▶ REQUEST: Count the lines below that contain the word "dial", and reply with only that number.

▶ COLLECTED MATERIAL:
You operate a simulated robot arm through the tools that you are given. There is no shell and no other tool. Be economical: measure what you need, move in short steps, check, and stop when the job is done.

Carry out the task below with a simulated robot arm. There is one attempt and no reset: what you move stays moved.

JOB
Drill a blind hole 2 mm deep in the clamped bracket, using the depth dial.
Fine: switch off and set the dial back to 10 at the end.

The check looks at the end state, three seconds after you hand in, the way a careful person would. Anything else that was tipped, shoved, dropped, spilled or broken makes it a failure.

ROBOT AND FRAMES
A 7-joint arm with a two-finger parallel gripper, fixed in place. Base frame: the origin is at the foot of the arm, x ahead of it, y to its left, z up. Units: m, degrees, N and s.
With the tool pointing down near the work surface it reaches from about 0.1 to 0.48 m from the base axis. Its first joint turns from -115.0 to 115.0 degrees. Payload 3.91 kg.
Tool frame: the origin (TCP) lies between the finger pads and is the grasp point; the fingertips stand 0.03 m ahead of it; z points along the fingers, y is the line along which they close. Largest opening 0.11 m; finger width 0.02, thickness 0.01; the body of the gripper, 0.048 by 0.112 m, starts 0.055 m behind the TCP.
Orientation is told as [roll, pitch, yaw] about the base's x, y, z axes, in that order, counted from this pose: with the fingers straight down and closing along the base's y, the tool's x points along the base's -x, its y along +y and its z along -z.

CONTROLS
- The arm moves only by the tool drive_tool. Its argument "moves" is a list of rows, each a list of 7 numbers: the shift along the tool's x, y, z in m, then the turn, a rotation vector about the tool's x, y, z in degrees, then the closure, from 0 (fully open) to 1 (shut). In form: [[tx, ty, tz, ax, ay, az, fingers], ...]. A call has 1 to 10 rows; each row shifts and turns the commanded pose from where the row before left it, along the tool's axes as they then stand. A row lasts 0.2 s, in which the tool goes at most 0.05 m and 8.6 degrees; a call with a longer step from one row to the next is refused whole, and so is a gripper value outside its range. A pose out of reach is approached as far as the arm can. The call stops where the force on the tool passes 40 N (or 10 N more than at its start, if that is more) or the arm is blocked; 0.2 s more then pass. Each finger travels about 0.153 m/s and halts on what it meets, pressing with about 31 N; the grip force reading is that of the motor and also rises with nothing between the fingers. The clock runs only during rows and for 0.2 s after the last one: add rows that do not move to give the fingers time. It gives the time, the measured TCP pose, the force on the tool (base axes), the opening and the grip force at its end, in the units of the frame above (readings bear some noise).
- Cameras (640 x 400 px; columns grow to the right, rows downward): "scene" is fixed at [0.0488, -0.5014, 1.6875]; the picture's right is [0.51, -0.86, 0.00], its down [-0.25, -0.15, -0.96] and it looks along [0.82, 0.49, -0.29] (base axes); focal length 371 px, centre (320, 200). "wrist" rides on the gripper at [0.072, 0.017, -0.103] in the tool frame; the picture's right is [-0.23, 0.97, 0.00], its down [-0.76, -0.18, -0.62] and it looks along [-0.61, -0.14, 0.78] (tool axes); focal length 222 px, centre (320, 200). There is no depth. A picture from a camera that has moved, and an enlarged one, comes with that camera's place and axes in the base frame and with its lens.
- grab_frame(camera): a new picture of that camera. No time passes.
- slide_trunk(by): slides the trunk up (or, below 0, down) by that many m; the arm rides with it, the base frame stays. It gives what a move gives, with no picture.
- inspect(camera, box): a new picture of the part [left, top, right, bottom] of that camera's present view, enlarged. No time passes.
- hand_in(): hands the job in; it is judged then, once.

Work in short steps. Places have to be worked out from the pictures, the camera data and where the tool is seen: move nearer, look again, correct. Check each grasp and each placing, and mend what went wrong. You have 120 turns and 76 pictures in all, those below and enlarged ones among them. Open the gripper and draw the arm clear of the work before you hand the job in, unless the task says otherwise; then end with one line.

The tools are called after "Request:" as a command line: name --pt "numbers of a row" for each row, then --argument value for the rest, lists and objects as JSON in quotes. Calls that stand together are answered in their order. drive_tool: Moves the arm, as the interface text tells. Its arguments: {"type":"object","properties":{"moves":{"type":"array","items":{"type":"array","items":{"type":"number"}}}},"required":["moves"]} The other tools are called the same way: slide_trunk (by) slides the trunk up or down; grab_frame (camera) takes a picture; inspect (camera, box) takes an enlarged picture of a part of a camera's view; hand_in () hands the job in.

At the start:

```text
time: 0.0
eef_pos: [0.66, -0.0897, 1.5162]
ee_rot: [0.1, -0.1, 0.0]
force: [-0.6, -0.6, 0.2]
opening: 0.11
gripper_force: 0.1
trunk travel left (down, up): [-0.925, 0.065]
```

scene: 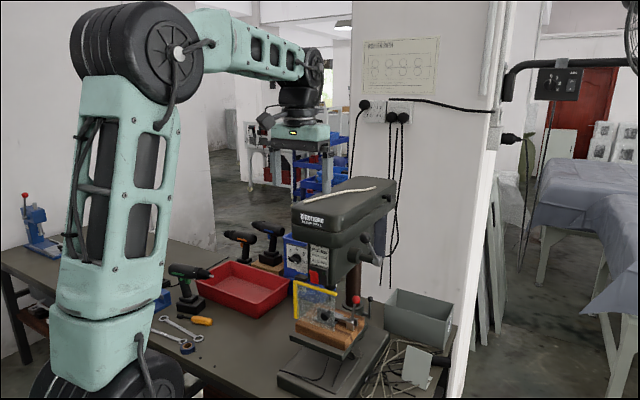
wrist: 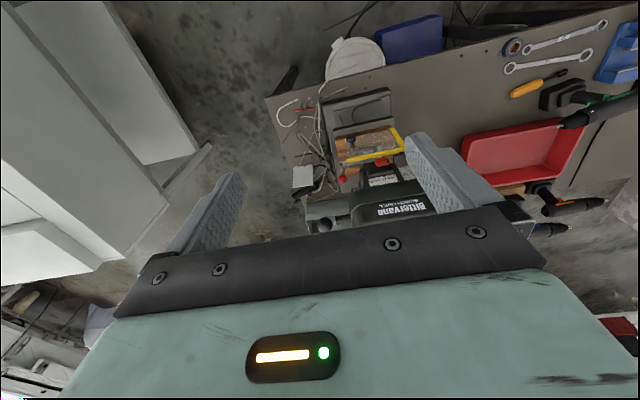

▶ ANSWER IN FULL: 2